Because like in the NHL, an MLS with three Canadian teams would likely have a proportionally higher influence from its Canadian franchises than from many of those in the US.
And appropriately enough, the NHL itself is part of a sport which has a strong international presence, though of course in its case it is the world's most powerful hockey league...
...though bear in mind that pre-expansion, the NHL survived for decades with just six teams, and while it has always relied on Canadian talent to a large extent, its ability to draw European players the way it does nowadays was not always as potent as it is now.
your viewing it through your canadian biased glasses. why would you expect a handful of canadian teams in MLS to be more influential proportionately or not?
more likely, if canada is to have a couple/few teams in MLS, they will be viewed as canadian teams playing in a US based league.
you draw a parallel to NHL, but what about the NFL, and MLB, both of which have canadian teams? the NHL originated in canada and spread south. the NFL, MLB and MLS originated in the US, then took on a small presence in canada.
There's an NFL team based here in Canada? Please explain to us second class citizens where it's located.
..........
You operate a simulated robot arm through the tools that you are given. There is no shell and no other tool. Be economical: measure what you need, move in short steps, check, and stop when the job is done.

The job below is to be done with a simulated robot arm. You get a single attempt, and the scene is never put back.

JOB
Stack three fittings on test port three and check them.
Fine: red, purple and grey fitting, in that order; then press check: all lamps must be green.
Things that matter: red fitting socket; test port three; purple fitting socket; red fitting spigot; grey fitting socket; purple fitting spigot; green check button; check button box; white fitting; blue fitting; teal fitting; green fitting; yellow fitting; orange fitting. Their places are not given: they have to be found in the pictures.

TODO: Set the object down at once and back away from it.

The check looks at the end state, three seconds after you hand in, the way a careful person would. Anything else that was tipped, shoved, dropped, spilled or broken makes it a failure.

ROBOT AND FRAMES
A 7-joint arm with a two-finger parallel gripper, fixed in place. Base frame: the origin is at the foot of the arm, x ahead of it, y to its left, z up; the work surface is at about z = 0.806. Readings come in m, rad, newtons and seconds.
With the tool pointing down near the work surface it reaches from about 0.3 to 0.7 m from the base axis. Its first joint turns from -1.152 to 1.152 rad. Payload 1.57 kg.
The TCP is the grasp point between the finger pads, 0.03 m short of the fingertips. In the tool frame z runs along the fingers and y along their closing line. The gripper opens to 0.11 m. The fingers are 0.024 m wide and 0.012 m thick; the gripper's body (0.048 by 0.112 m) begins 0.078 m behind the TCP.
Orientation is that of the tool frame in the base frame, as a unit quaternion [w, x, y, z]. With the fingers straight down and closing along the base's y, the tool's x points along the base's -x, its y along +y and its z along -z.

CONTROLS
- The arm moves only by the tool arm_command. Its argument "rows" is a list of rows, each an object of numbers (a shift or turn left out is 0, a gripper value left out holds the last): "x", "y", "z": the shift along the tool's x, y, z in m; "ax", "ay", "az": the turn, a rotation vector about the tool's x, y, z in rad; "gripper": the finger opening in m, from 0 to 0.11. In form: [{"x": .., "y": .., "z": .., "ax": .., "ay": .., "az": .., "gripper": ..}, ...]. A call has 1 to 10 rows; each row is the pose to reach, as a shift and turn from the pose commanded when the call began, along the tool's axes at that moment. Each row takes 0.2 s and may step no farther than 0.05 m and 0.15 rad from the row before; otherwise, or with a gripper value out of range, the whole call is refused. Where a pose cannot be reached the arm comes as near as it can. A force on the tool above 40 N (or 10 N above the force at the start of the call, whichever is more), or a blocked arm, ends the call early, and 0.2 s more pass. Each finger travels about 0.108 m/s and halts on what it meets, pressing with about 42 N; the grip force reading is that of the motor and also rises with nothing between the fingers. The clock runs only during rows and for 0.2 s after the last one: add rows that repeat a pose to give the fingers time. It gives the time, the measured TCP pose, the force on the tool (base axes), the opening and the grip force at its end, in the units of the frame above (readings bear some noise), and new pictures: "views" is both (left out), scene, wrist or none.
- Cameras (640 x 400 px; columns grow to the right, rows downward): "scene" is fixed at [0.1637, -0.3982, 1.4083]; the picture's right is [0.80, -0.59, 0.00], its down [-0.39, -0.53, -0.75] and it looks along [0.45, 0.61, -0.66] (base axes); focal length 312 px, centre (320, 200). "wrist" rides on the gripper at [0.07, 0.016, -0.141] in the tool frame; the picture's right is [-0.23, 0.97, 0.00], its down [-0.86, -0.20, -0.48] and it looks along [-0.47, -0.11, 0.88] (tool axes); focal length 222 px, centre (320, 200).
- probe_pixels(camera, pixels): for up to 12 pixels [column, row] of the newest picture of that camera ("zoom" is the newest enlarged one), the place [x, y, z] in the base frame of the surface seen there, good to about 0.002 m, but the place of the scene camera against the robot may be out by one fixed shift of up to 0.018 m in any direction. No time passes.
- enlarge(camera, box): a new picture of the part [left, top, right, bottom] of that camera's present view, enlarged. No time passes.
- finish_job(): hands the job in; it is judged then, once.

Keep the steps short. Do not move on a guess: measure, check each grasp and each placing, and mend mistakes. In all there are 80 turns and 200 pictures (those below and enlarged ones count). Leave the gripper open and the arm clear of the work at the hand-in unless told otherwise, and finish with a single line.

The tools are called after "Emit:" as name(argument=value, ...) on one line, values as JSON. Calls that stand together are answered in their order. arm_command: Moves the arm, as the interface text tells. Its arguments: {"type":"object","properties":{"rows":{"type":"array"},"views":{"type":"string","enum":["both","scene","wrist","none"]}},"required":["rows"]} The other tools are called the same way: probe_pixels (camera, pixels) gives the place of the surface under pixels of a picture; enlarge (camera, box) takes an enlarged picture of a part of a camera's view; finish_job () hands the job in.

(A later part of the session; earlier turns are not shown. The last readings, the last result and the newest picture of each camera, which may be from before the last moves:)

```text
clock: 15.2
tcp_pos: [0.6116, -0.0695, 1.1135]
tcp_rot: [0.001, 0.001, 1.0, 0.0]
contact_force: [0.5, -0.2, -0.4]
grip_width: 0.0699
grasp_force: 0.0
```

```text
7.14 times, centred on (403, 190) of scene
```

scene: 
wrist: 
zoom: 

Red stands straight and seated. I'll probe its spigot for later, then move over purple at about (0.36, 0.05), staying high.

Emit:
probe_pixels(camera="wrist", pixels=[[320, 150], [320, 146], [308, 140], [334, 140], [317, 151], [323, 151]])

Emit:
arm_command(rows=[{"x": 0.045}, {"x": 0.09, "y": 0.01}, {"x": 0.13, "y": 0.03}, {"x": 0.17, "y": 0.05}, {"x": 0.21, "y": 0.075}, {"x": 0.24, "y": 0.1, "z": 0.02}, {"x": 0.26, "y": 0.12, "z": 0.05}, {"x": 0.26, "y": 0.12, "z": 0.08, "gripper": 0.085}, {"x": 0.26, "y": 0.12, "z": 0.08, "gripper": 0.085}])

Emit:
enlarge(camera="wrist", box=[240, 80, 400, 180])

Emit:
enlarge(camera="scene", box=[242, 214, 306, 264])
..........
DOH! coulda sworn one went over. don't really follow it. can we go ahead and go with buffalo as suggested?
^ Well, to be honest it does look like Buffalo will be moving to Toronto in a few years or so and there has been much talk about it, so that's probably how you got confused.
MLS wants billionaire owners - Canada has two more pretty much willing to join the club - which is why MLS needs Montreal and Vancouver. It ensures the league has stability if the owners can the cover the cash calls (or continued investment in the league) should they decide to do something rash like raise the salary cap (say to afford better quality players) once every team is in a proper soccer-specific stadium.
Add that these owners seem to grasp the business model needed succeed in MLS, along with soccer friendly markets, and I suspect we have expansion franchises once stadium issues are addressed (more in Vancouver - less in Montreal).